#### [Task 1]
Your answer is an exact copy of the text provided.

[Start Text provided]

Que la ciencia forme parte de la política ya parecía una extravagancia en tiempos de Galileo

Javier Sampedro
Placa que lleva la nave espacial 'Juno' en honor de Galileo Galilei.
Placa que lleva la nave espacial 'Juno' en honor de Galileo Galilei.NASA

La ciencia genera razones que el poder no entiende, parafraseando a Pascal, o más bien arruinando el sentido de su aforismo. La frase original del matemático y teólogo francés (“el corazón tiene razones que la razón no entiende”) es un bodrio, porque las razones del corazón a las que refiere Pascal están inspiradas por la gracia divina y la fe cristiana, dos fuentes de dudosa solvencia. Pero la ciencia sí que genera razones que el poder no entiende, y lo estamos viendo todos los días de la crisis pandémica. El sueño de los epidemiólogos es que nos quedemos todos en casa, que no viajemos, que no celebremos reuniones familiares de Navidad y que no formemos conglomerados humanos para ir de compras. Hay razones sólidas para ello, pero es obvio que los políticos no las entienden. Si podemos ampliar a 10 comensales la restricción a seis, o si retrasamos media hora el toque de queda en Nochebuena, pues mucho mejor para nuestros electores, y luego que se vayan a la misa del gallo, aunque sea sin cantar. El resultado de esa decisión se medirá en enfermedad y muerte en enero o febrero. La Bolsa o la vida, ese dilema que no existe, según los líderes de la política y de la empresa. ¿Cómo no va a existir, si lo estamos padeciendo todos los días?

[End Text provided]
[Start Input]

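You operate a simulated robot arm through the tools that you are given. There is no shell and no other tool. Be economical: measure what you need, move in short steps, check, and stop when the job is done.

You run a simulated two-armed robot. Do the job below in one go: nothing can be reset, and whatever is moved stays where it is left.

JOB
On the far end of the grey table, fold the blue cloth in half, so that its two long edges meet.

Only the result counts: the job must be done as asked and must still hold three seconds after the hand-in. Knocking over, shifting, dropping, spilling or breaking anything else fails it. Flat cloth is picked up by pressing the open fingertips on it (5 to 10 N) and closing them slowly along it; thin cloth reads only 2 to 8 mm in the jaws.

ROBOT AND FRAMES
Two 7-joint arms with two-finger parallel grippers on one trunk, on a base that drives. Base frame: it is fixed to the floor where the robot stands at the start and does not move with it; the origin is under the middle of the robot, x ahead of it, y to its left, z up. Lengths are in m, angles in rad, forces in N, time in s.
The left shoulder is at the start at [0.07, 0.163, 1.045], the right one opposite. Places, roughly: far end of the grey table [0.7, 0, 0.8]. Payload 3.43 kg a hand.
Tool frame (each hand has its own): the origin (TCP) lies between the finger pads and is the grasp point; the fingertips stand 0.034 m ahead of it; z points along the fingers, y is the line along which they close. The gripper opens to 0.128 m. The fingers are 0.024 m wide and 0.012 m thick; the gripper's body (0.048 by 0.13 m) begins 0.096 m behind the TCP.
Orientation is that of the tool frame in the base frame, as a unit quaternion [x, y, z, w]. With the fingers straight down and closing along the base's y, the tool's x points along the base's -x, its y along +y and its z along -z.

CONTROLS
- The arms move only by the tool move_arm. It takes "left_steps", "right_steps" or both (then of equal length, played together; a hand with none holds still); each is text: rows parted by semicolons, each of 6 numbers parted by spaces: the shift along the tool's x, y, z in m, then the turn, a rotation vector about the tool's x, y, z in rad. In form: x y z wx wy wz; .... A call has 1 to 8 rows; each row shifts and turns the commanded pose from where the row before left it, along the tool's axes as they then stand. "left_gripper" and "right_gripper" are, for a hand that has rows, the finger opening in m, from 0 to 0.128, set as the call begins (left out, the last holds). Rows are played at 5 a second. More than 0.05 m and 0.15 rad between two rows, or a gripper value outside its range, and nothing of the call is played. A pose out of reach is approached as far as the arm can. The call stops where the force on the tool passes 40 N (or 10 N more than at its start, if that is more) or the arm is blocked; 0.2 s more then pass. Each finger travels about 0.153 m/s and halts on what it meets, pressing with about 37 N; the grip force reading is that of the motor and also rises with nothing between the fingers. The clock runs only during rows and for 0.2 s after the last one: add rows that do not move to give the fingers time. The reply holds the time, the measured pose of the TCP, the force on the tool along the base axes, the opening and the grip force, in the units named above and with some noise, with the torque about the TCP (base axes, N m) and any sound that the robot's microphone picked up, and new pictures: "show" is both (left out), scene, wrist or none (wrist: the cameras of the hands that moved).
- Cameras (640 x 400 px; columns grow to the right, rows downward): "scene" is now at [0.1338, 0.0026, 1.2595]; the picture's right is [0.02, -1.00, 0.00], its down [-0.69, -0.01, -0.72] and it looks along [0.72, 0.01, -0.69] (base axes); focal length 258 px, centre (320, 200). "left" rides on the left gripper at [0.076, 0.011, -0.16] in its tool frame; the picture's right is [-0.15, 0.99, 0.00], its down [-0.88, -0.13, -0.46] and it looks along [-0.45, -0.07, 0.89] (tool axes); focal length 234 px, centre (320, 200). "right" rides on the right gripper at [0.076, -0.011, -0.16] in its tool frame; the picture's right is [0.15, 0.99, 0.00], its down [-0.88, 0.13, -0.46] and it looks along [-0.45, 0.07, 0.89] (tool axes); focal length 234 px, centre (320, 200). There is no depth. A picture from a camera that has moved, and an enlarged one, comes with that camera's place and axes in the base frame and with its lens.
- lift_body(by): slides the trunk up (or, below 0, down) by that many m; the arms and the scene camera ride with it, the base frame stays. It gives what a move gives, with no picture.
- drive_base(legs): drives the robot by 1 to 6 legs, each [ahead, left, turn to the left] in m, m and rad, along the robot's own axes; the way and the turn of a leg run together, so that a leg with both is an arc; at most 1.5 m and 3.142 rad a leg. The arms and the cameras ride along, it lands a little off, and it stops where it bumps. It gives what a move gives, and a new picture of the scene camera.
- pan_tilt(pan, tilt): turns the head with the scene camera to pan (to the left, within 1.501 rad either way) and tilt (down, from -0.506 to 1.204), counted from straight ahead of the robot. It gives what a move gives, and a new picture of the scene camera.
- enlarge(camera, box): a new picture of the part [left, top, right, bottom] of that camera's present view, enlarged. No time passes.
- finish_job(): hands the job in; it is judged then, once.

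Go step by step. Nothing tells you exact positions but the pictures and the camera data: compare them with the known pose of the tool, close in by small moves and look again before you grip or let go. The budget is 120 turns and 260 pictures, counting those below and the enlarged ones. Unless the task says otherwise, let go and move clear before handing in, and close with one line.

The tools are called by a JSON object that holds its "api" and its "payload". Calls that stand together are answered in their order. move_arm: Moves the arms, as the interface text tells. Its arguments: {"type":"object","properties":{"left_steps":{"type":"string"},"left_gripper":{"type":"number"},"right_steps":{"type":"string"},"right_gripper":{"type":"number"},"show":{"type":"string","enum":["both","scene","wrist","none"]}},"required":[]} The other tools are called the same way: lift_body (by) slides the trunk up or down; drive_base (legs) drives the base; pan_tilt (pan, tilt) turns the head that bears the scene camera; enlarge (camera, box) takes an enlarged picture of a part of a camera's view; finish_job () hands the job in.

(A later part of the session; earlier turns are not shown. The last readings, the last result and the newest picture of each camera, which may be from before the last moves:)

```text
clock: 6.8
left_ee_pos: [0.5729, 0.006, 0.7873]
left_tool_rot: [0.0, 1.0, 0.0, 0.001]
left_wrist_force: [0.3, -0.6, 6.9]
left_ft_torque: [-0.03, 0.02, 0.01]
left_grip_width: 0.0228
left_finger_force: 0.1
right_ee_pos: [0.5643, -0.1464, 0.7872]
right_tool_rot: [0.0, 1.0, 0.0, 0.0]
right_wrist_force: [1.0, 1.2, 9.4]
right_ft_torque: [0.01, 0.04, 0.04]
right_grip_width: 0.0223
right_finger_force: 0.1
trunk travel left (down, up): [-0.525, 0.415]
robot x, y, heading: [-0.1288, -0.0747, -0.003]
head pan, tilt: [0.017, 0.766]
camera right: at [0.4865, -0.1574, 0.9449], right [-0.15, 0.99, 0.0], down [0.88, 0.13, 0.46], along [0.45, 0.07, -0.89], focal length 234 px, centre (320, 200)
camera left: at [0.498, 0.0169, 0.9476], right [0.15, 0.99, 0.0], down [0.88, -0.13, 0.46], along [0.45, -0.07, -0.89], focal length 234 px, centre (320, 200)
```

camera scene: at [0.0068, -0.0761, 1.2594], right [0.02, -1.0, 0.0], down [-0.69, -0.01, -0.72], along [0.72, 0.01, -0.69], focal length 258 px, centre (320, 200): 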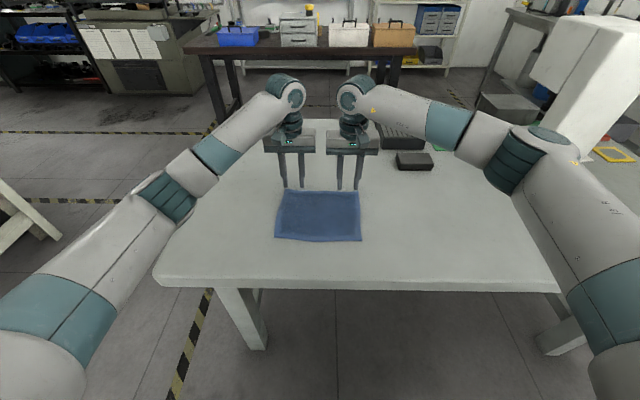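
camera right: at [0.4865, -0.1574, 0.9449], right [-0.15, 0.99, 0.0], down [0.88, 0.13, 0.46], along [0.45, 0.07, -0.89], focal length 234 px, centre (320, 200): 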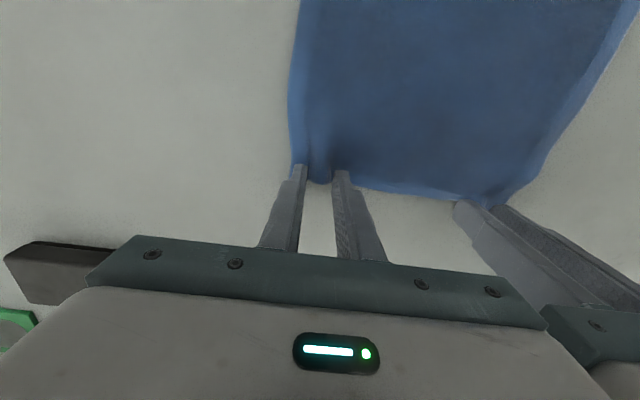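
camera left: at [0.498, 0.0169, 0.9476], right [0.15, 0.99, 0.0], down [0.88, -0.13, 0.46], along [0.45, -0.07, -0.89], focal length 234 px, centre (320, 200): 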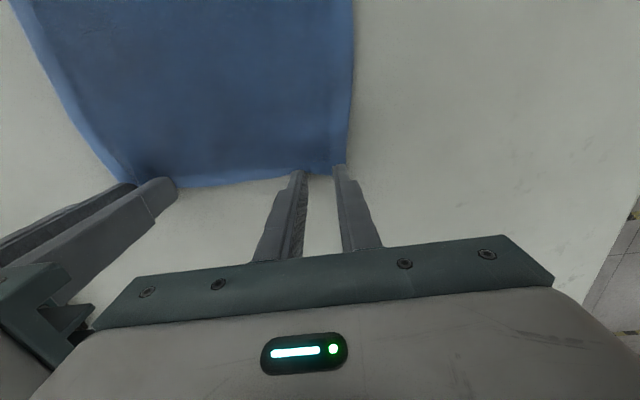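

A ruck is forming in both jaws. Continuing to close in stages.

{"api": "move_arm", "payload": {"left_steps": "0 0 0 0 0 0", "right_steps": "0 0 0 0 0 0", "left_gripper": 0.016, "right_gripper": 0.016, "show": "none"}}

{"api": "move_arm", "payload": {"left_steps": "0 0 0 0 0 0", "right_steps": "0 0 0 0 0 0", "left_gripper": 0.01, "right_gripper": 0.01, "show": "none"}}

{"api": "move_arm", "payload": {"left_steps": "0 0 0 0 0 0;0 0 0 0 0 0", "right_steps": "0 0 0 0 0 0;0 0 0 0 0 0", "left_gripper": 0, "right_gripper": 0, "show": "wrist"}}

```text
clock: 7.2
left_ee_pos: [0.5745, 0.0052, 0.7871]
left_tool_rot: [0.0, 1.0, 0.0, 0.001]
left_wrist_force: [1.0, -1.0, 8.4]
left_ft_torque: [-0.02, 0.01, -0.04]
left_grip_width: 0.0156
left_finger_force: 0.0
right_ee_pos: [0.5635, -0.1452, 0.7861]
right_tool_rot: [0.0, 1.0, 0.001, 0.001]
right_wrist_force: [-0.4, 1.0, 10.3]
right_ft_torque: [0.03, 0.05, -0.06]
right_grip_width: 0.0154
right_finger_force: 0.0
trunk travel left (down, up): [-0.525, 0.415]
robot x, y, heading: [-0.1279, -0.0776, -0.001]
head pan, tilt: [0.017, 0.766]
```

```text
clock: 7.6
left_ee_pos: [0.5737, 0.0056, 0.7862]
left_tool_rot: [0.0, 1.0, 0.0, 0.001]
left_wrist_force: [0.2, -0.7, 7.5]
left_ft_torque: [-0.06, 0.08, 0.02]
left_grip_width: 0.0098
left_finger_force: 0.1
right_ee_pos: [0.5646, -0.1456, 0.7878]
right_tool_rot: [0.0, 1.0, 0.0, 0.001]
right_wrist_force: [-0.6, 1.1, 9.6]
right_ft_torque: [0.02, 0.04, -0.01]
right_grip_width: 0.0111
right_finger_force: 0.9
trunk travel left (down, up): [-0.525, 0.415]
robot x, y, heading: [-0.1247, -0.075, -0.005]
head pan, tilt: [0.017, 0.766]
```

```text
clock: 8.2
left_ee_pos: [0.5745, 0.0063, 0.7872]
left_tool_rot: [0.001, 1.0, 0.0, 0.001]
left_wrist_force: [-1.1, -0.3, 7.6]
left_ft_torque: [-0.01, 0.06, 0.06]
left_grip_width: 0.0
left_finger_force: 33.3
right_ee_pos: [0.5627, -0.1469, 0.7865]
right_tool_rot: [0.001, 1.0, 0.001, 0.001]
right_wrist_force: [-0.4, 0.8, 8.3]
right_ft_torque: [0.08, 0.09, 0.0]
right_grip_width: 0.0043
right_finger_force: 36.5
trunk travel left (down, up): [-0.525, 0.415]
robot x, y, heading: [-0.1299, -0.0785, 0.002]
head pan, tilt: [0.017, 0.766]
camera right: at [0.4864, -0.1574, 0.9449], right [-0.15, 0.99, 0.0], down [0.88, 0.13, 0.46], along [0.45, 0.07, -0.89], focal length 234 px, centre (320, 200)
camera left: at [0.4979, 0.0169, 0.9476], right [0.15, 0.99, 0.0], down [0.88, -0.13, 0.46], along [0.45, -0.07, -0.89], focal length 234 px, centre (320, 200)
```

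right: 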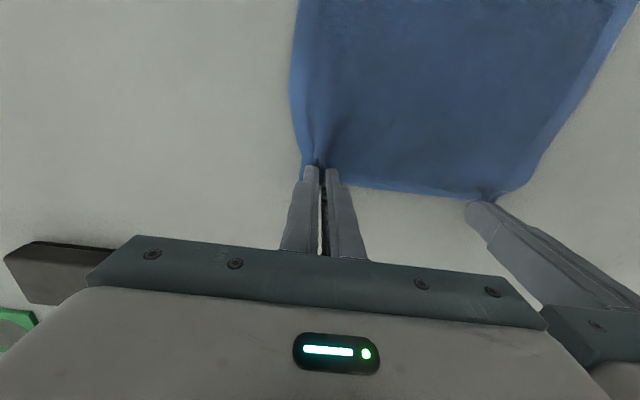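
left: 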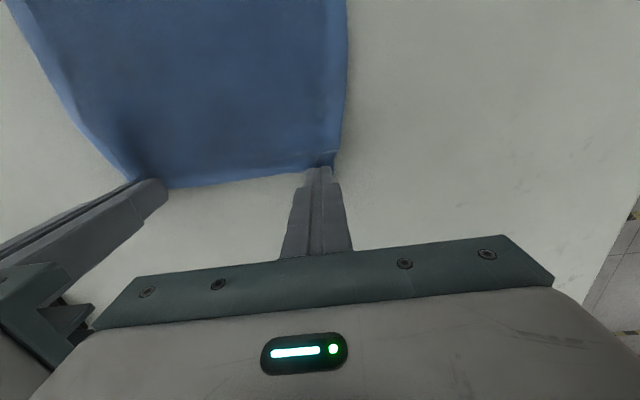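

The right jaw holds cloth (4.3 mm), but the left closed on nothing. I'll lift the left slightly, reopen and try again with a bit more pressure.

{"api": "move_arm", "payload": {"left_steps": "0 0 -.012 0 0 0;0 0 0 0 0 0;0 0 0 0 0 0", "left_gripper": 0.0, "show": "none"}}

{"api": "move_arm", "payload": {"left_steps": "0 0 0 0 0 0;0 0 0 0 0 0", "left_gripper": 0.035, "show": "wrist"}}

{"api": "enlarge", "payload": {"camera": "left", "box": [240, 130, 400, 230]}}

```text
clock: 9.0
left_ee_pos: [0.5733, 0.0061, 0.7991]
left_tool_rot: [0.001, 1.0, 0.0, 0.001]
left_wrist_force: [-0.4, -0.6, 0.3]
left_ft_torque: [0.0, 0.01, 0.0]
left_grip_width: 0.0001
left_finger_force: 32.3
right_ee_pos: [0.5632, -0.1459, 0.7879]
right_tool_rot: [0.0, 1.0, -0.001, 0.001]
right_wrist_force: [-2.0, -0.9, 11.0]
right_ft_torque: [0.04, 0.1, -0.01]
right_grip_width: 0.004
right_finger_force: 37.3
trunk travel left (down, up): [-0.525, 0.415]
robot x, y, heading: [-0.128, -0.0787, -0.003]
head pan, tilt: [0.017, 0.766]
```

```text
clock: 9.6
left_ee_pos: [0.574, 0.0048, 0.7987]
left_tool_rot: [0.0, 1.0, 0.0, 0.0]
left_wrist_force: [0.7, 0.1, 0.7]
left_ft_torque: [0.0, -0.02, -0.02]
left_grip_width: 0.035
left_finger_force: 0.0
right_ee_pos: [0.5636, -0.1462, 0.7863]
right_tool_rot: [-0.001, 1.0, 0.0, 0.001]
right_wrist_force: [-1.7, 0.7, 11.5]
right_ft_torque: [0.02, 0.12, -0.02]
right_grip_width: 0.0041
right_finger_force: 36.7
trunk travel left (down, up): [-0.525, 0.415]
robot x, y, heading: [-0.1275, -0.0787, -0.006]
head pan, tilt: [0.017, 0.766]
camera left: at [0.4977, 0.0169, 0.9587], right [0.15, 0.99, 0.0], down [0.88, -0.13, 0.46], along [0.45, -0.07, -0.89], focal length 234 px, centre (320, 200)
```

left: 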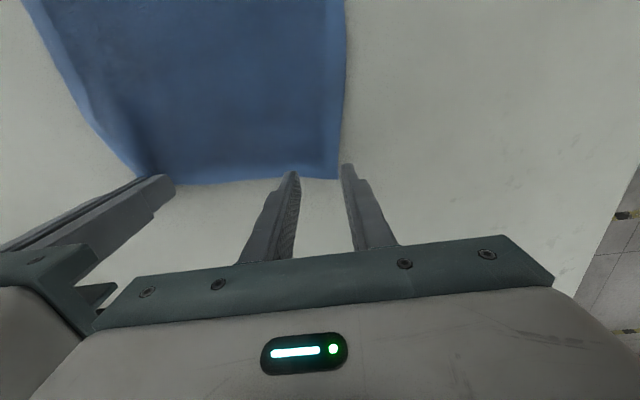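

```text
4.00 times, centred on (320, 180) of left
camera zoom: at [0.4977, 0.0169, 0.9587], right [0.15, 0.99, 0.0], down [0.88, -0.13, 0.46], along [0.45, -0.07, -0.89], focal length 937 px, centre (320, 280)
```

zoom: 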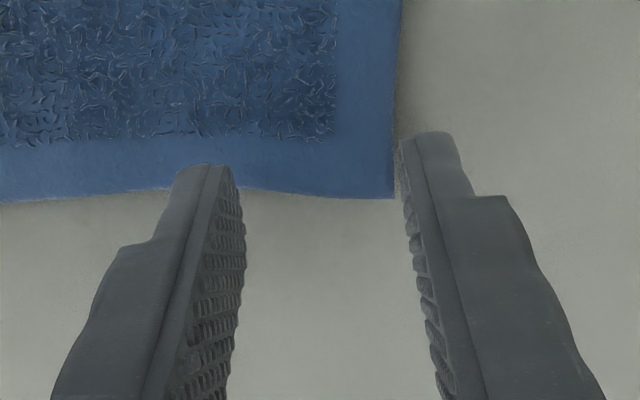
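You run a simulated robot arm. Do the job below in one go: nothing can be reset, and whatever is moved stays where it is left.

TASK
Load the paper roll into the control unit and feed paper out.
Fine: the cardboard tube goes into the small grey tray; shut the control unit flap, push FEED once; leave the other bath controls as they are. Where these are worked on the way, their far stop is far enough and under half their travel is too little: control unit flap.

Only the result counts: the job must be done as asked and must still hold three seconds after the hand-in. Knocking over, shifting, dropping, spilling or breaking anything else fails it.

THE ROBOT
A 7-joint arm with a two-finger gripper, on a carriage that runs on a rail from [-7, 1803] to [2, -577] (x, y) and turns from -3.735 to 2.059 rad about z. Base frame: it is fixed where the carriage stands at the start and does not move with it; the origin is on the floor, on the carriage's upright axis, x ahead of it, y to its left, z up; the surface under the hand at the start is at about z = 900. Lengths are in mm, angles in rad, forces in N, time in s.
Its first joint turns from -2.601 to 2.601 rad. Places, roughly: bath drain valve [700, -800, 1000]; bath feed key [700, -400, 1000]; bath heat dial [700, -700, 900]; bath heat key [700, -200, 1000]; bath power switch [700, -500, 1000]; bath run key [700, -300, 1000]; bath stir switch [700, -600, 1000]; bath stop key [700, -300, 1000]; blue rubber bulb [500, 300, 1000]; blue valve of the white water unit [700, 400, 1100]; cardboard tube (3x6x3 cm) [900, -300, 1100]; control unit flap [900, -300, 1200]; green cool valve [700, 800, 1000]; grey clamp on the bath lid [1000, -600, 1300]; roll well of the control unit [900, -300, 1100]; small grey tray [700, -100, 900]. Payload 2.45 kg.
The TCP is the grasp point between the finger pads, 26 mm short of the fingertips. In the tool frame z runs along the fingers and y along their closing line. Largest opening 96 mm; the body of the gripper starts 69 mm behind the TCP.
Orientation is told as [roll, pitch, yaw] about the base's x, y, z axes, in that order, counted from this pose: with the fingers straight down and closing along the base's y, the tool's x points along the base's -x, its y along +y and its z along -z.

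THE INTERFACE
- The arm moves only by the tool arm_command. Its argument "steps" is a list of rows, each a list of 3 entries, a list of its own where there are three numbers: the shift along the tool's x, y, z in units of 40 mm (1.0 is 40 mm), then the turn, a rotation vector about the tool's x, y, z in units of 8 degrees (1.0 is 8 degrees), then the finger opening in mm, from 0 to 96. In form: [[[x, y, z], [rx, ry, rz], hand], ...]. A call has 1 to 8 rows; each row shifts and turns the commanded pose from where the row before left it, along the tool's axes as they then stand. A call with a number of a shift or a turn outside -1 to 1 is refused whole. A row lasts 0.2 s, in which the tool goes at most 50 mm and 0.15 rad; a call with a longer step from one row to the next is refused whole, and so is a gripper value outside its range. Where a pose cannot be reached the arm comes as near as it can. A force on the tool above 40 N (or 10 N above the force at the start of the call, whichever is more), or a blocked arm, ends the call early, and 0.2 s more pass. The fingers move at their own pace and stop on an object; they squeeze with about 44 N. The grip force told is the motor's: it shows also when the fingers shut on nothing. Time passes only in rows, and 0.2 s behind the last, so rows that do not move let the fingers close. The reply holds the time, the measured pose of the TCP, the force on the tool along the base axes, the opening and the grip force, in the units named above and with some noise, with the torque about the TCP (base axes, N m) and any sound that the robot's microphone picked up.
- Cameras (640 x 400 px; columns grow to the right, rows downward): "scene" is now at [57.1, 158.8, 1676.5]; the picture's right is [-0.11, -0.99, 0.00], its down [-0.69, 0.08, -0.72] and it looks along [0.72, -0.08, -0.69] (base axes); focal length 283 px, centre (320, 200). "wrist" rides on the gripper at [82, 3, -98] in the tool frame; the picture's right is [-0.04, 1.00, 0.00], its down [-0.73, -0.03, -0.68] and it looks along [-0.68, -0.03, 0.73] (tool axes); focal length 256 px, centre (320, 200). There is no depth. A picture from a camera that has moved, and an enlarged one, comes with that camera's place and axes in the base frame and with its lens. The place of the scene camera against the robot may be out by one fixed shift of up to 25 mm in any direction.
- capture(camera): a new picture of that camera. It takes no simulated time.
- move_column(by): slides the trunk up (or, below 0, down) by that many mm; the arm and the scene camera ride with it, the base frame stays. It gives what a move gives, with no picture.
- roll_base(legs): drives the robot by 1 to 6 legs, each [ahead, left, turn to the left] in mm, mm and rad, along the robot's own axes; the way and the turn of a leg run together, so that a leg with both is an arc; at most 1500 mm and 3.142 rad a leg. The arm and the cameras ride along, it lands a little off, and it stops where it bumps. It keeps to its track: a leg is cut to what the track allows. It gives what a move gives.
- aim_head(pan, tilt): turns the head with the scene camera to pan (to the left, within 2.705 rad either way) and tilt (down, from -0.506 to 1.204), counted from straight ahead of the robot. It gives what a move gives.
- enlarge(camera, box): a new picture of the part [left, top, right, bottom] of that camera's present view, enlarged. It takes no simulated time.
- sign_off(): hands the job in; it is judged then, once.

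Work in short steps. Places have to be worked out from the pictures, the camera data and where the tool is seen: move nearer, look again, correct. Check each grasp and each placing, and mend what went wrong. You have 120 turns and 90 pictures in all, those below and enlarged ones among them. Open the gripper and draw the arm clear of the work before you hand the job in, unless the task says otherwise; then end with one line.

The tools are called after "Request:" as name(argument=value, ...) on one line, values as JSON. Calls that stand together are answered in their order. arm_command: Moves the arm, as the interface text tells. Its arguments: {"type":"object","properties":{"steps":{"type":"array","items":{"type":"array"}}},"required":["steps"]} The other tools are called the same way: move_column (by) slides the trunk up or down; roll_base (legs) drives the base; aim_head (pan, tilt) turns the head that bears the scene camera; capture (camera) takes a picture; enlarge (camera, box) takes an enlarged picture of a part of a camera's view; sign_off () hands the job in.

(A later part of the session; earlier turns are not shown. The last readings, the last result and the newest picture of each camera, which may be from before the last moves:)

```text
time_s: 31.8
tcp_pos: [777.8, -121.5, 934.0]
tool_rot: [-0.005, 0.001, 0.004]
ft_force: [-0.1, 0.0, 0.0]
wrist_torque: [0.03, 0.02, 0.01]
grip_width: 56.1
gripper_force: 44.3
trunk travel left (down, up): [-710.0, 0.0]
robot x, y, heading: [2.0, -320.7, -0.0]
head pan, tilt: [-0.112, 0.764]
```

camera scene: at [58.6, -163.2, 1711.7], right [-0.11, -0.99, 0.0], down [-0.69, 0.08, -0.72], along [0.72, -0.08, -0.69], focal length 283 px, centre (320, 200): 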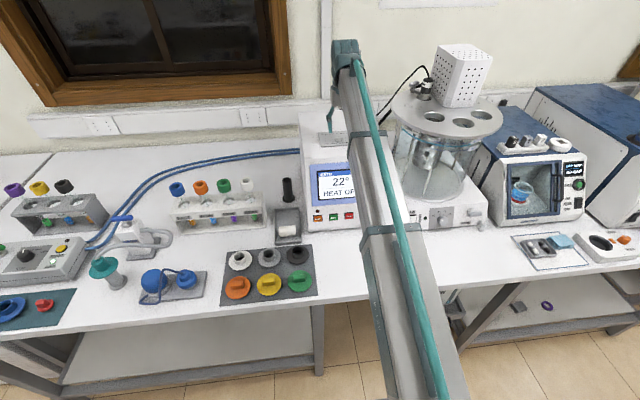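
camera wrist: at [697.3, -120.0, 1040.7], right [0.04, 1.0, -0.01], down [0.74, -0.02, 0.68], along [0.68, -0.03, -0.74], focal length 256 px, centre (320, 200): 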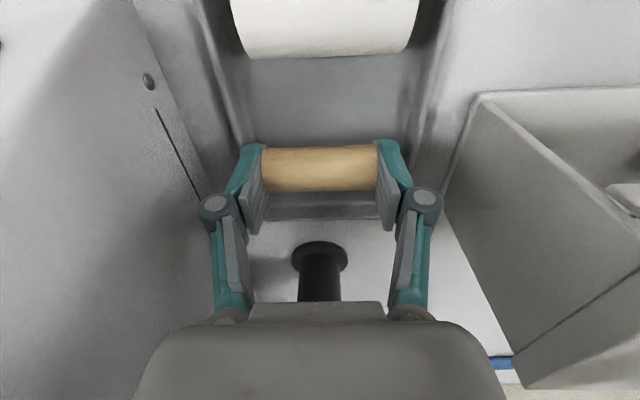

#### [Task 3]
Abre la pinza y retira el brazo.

[End Input]

#### [Task 2]
Begin at the line that has "ROBOT AND FRAMES" in the entries above; stop after the line that has "The left shoulder". Transcribe exactly those lines and no others. Each line that is not empty gets a number of its own, and empty lines are dropped.

#### [Full solution 1]
Que la ciencia forme parte de la política ya parecía una extravagancia en tiempos de Galileo

Javier Sampedro
Placa que lleva la nave espacial 'Juno' en honor de Galileo Galilei.
Placa que lleva la nave espacial 'Juno' en honor de Galileo Galilei.NASA

La ciencia genera razones que el poder no entiende, parafraseando a Pascal, o más bien arruinando el sentido de su aforismo. La frase original del matemático y teólogo francés (“el corazón tiene razones que la razón no entiende”) es un bodrio, porque las razones del corazón a las que refiere Pascal están inspiradas por la gracia divina y la fe cristiana, dos fuentes de dudosa solvencia. Pero la ciencia sí que genera razones que el poder no entiende, y lo estamos viendo todos los días de la crisis pandémica. El sueño de los epidemiólogos es que nos quedemos todos en casa, que no viajemos, que no celebremos reuniones familiares de Navidad y que no formemos conglomerados humanos para ir de compras. Hay razones sólidas para ello, pero es obvio que los políticos no las entienden. Si podemos ampliar a 10 comensales la restricción a seis, o si retrasamos media hora el toque de queda en Nochebuena, pues mucho mejor para nuestros electores, y luego que se vayan a la misa del gallo, aunque sea sin cantar. El resultado de esa decisión se medirá en enfermedad y muerte en enero o febrero. La Bolsa o la vida, ese dilema que no existe, según los líderes de la política y de la empresa. ¿Cómo no va a existir, si lo estamos padeciendo todos los días?

#### [Full solution 2]
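1. ROBOT AND FRAMES
2. Two 7-joint arms with two-finger parallel grippers on one trunk, on a base that drives. Base frame: it is fixed to the floor where the robot stands at the start and does not move with it; the origin is under the middle of the robot, x ahead of it, y to its left, z up. Lengths are in m, angles in rad, forces in N, time in s.
3. The left shoulder is at the start at [0.07, 0.163, 1.045], the right one opposite. Places, roughly: far end of the grey table [0.7, 0, 0.8]. Payload 3.43 kg a hand.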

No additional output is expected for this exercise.